__Your task__:
Every line of the listing must be reproduced as it stands. Leave the images behind. Give them as a JSON list of strings, one for each line, with blank lines left out.
— START Information shown —
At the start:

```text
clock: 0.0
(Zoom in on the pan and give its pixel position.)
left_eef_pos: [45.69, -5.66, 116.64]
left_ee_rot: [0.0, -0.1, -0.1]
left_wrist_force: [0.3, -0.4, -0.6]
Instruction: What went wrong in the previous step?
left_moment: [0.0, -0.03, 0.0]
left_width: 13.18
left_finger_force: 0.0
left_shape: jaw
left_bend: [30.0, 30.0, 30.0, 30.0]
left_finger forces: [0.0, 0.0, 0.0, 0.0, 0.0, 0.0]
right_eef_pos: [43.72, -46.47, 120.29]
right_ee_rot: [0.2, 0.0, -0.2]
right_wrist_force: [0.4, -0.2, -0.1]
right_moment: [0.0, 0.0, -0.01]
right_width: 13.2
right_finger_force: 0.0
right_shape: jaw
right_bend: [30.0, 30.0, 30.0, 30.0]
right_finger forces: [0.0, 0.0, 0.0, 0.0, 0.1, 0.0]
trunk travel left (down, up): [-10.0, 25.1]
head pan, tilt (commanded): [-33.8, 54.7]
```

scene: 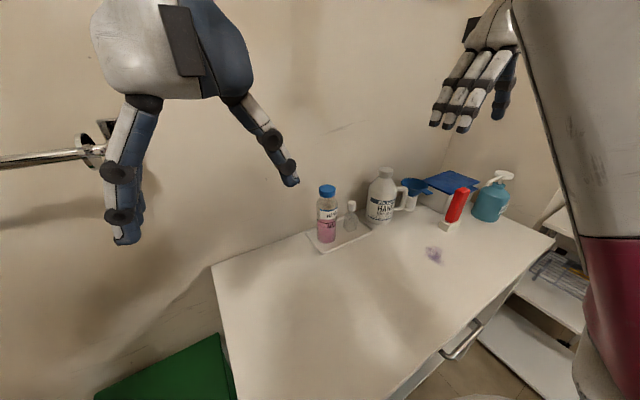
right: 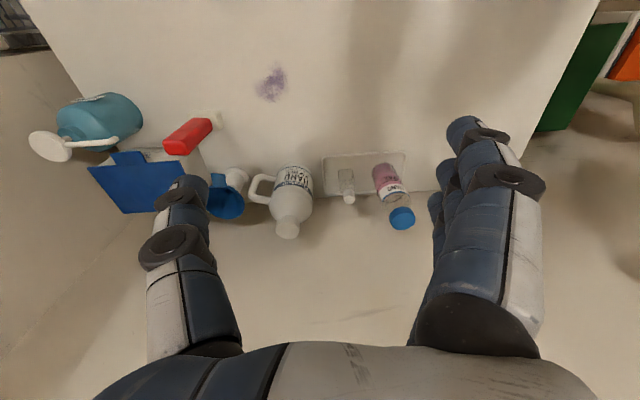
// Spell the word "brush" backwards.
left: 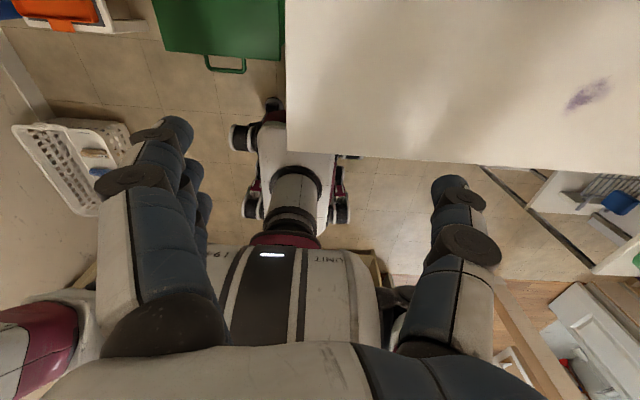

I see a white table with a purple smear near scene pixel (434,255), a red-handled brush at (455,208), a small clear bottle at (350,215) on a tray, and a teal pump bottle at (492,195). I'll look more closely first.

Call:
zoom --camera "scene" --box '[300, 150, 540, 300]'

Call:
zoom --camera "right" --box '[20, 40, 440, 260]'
— END Information shown —
__Solved problem__:
[
  "At the start:",
  "```text",
  "clock: 0.0",
  "(Zoom in on the pan and give its pixel position.)",
  "left_eef_pos: [45.69, -5.66, 116.64]",
  "left_ee_rot: [0.0, -0.1, -0.1]",
  "left_wrist_force: [0.3, -0.4, -0.6]",
  "Instruction: What went wrong in the previous step?",
  "left_moment: [0.0, -0.03, 0.0]",
  "left_width: 13.18",
  "left_finger_force: 0.0",
  "left_shape: jaw",
  "left_bend: [30.0, 30.0, 30.0, 30.0]",
  "left_finger forces: [0.0, 0.0, 0.0, 0.0, 0.0, 0.0]",
  "right_eef_pos: [43.72, -46.47, 120.29]",
  "right_ee_rot: [0.2, 0.0, -0.2]",
  "right_wrist_force: [0.4, -0.2, -0.1]",
  "right_moment: [0.0, 0.0, -0.01]",
  "right_width: 13.2",
  "right_finger_force: 0.0",
  "right_shape: jaw",
  "right_bend: [30.0, 30.0, 30.0, 30.0]",
  "right_finger forces: [0.0, 0.0, 0.0, 0.0, 0.1, 0.0]",
  "trunk travel left (down, up): [-10.0, 25.1]",
  "head pan, tilt (commanded): [-33.8, 54.7]",
  "```",
  "scene: ",
  "right: ",
  "// Spell the word \"brush\" backwards.",
  "left: ",
  "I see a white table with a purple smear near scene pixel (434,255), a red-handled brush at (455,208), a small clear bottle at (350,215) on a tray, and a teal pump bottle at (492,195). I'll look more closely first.",
  "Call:",
  "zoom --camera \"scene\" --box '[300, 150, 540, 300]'",
  "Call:",
  "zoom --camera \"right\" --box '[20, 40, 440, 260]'"
]